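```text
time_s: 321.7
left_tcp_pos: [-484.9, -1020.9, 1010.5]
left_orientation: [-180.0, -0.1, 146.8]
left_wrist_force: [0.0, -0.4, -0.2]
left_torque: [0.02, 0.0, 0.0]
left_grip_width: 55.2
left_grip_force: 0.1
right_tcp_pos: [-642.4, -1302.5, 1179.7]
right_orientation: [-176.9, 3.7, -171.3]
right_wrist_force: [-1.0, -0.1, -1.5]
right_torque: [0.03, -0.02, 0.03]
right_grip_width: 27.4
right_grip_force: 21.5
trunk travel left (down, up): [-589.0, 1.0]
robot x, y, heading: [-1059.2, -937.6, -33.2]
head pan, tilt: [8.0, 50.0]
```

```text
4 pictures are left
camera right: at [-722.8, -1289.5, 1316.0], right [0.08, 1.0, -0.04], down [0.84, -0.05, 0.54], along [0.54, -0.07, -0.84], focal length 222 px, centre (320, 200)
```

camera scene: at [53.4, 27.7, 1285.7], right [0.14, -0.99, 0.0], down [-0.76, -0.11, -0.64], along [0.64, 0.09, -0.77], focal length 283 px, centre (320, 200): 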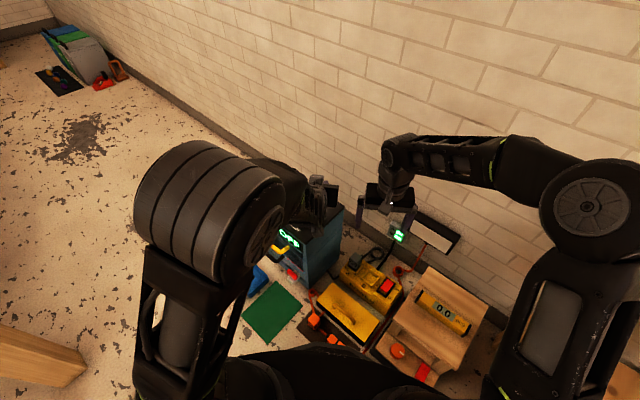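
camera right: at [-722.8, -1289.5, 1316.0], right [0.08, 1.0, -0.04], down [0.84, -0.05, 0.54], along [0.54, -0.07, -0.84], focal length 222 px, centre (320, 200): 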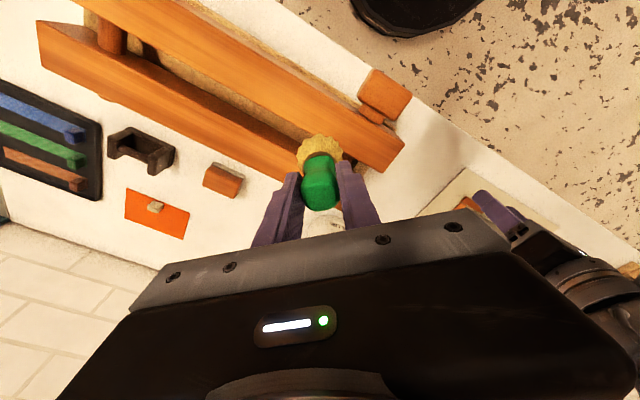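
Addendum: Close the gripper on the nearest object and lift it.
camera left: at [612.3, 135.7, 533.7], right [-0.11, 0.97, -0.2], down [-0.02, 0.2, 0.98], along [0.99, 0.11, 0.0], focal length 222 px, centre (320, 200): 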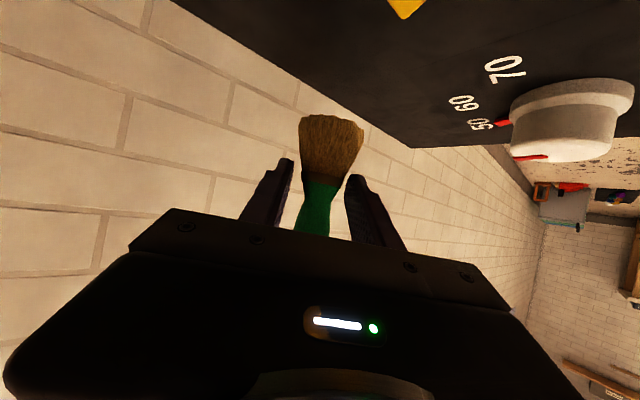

· · · · · · ·

TASK DETAILS:
Copy the material above exactly and drop the pictures. Give them as a JSON list of strings, one for each line, with blank lines left out.

ANSWER TO THE EXERCISE:
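[
  "```text",
  "time_s: 321.7",
  "left_tcp_pos: [-484.9, -1020.9, 1010.5]",
  "left_orientation: [-180.0, -0.1, 146.8]",
  "left_wrist_force: [0.0, -0.4, -0.2]",
  "left_torque: [0.02, 0.0, 0.0]",
  "left_grip_width: 55.2",
  "left_grip_force: 0.1",
  "right_tcp_pos: [-642.4, -1302.5, 1179.7]",
  "right_orientation: [-176.9, 3.7, -171.3]",
  "right_wrist_force: [-1.0, -0.1, -1.5]",
  "right_torque: [0.03, -0.02, 0.03]",
  "right_grip_width: 27.4",
  "right_grip_force: 21.5",
  "trunk travel left (down, up): [-589.0, 1.0]",
  "robot x, y, heading: [-1059.2, -937.6, -33.2]",
  "head pan, tilt: [8.0, 50.0]",
  "```",
  "```text",
  "4 pictures are left",
  "camera right: at [-722.8, -1289.5, 1316.0], right [0.08, 1.0, -0.04], down [0.84, -0.05, 0.54], along [0.54, -0.07, -0.84], focal length 222 px, centre (320, 200)",
  "```",
  "camera scene: at [53.4, 27.7, 1285.7], right [0.14, -0.99, 0.0], down [-0.76, -0.11, -0.64], along [0.64, 0.09, -0.77], focal length 283 px, centre (320, 200): ",
  "camera right: at [-722.8, -1289.5, 1316.0], right [0.08, 1.0, -0.04], down [0.84, -0.05, 0.54], along [0.54, -0.07, -0.84], focal length 222 px, centre (320, 200): ",
  "Addendum: Close the gripper on the nearest object and lift it.",
  "camera left: at [612.3, 135.7, 533.7], right [-0.11, 0.97, -0.2], down [-0.02, 0.2, 0.98], along [0.99, 0.11, 0.0], focal length 222 px, centre (320, 200): "
]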